:: Collected data ::
════════════════

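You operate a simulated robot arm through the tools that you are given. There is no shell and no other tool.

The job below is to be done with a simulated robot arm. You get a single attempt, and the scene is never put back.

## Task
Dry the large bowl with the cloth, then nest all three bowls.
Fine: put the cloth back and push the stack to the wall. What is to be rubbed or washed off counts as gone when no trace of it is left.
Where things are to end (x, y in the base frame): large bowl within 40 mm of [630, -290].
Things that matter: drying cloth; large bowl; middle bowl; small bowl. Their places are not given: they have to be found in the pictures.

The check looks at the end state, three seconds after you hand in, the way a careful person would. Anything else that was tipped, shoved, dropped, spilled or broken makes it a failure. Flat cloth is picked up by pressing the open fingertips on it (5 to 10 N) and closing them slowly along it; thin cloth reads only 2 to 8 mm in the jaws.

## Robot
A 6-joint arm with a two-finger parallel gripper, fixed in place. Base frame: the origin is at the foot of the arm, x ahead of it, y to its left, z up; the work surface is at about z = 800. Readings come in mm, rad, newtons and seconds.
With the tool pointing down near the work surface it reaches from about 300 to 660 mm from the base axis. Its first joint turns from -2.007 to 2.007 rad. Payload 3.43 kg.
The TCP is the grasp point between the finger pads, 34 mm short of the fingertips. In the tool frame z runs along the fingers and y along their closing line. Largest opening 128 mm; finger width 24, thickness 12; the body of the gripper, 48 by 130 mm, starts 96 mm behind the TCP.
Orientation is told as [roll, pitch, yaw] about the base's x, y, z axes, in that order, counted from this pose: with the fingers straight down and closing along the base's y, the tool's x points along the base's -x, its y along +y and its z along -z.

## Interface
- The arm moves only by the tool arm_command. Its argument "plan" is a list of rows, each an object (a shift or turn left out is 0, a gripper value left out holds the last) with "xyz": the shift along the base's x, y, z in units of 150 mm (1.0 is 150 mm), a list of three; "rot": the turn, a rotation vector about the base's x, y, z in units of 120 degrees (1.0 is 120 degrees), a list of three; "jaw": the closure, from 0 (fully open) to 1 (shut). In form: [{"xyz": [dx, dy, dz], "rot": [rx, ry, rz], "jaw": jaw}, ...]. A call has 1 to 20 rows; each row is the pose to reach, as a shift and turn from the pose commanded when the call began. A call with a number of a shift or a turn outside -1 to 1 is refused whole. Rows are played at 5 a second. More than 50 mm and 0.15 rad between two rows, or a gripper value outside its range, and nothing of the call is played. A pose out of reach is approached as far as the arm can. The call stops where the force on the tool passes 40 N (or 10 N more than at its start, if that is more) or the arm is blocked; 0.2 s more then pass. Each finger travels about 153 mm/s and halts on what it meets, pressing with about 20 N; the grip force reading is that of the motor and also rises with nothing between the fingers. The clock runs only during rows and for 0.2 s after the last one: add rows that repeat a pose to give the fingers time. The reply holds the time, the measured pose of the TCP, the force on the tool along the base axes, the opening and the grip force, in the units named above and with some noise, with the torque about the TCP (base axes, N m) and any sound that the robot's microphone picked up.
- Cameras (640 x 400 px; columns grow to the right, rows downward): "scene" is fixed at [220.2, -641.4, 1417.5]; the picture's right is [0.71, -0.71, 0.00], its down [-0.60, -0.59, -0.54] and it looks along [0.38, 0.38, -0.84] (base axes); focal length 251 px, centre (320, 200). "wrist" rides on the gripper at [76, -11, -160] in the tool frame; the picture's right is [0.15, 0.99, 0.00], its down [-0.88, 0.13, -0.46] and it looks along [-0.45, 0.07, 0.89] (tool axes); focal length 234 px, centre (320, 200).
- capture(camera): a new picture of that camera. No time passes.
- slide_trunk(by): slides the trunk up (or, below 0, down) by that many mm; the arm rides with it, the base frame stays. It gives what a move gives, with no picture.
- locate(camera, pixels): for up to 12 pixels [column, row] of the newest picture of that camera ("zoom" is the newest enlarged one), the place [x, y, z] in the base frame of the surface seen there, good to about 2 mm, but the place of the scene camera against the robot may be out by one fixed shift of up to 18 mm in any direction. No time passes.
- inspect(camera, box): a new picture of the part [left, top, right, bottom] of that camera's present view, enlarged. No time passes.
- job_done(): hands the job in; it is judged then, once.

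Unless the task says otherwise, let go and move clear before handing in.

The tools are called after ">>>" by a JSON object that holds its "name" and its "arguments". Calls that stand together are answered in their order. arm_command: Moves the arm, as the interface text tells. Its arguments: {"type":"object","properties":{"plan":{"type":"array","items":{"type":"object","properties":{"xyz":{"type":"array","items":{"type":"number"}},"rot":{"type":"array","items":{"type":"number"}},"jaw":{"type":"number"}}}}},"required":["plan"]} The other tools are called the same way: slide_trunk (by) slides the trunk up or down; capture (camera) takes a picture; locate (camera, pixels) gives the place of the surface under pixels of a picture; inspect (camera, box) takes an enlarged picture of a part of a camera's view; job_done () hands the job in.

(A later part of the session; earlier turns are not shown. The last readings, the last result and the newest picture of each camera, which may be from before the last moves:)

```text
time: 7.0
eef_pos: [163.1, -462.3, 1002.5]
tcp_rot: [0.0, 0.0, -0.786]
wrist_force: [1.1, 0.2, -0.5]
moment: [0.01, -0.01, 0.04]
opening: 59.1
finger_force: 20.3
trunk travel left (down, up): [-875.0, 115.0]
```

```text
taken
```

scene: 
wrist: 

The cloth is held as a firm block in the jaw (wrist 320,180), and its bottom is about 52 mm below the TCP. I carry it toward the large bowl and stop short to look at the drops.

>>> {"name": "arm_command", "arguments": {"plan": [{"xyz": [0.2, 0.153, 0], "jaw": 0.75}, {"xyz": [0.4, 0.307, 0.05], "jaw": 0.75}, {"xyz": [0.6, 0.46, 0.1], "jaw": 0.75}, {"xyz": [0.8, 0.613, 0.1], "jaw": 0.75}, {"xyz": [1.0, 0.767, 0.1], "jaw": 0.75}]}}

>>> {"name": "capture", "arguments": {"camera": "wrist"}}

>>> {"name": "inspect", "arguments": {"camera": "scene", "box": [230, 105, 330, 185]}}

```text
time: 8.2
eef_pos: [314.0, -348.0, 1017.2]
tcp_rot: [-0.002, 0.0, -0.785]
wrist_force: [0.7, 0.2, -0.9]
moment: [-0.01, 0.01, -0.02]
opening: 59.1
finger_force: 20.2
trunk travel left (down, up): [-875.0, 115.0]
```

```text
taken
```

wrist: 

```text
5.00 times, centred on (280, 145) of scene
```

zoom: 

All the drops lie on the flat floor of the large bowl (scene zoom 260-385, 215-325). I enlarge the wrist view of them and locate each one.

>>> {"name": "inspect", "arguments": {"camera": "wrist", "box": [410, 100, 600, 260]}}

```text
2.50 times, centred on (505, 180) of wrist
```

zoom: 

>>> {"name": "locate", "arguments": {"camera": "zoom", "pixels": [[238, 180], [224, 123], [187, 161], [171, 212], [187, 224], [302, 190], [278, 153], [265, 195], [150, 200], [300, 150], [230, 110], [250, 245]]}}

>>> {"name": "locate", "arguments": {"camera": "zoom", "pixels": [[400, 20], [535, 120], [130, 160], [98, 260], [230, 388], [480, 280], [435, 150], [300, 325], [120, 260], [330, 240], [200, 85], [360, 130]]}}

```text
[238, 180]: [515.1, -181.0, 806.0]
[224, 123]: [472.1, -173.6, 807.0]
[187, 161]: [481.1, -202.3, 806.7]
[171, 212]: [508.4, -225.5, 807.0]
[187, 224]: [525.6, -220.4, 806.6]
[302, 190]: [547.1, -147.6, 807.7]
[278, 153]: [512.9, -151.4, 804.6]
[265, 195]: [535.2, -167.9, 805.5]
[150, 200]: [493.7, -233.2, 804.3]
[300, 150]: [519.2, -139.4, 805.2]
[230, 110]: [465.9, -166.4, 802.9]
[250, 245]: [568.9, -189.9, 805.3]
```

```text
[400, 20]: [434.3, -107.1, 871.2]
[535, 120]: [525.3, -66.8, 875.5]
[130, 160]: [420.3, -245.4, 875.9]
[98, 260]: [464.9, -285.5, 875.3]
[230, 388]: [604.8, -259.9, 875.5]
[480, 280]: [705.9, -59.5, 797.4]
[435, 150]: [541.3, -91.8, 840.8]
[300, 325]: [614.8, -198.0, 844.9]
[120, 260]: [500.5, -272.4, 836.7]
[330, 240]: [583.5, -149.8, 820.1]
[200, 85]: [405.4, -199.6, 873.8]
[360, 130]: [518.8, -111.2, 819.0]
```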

════════════════

:: Aim ::
Return the lines from the line with "Dry the large" through the line with "Fine: put the", inclusive, exactly as they stand, and nothing else.

:: The output ::
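Dry the large bowl with the cloth, then nest all three bowls.
Fine: put the cloth back and push the stack to the wall. What is to be rubbed or washed off counts as gone when no trace of it is left.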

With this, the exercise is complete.